The cleaner air resulting from the pollution regulations has saved 1.5 billion birds, nearly 20 percent of all birdlife in the U.S. today, according to researchers at Cornell University and the University of Oregon.

“Our research shows that the benefits of environmental regulation have likely been underestimated,” said Ivan Rudik, a lead author and Ruth and William Morgan Assistant Professor at Cornell’s Dyson School of Applied Economics and Management.

“Reducing pollution has positive impacts in unexpected places and provides an additional policy lever for conservation efforts.”

To investigate the relationship between bird abundance and air pollution, the researchers used models that combined bird observations from the Cornell Lab of Ornithology’s eBird program with ground-level pollution data and existing regulations.

They tracked monthly changes in bird abundance, air quality and regulation status for 3,214 U.S. counties over a span of 15 years.

They focused on the NOx (nitrogen oxide) Budget Trading Program, which was implemented by the U.S. Environmental Protection Agency to protect human health by limiting summertime emissions of ozone precursors from large industrial sources.

Ozone is a gas that occurs in nature and is produced by human activities, including power plants and cars. A layer of ozone in the upper atmosphere protects the Earth from the harmful ultraviolet rays of the sun.
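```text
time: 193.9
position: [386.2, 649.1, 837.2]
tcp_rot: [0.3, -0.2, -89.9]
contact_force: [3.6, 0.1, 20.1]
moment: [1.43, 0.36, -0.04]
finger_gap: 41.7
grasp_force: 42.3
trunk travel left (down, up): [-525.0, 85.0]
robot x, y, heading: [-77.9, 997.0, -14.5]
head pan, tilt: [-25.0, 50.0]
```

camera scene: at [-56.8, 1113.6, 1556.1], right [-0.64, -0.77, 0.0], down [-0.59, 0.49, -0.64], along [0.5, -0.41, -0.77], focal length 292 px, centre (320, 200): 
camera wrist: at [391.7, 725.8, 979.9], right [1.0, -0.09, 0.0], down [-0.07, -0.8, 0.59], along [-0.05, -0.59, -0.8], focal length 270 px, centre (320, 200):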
But ground-level ozone is hazardous and is the main pollutant in smog.

The researchers found that ozone pollution is most detrimental to the small migratory birds, such as sparrows, warblers and finches, that make up 86 percent of all North American land-based species.

Ozone pollution damages their respiratory systems and harms their food sources.

“Not only can ozone cause direct physical damage to birds, but it also can compromise plant health and reduce numbers of the insects that birds consume,” explained study author Amanda Rodewald, Garvin Professor at the Cornell Department of Natural Resources and the Environment and director of the Center for Avian Population Studies at the Cornell Lab of Ornithology.

“Not surprisingly, birds that cannot access high-quality habitat or food resources are less likely to survive or reproduce successfully.”

She noted, “The good news here is that environmental policies intended to protect human health return important benefits for birds too.”

A separate Cornell Lab of Ornithology study last year showed that North American bird populations have declined by nearly 3 billion birds since 1970.

The new study shows that without the regulations and ozone-reduction efforts of the Clean Air Act, the loss of birdlife may have been 1.5 billion birds more.

“This is the first large-scale evidence that ozone is associated with declines in bird abundance in the United States and that regulations intended to save human lives also bring significant conservation benefits to birds,” said Catherine Kling, Tisch University Professor at the Cornell Dyson School of Applied Economics and Management and faculty director at Cornell’s Atkinson Center for Sustainability.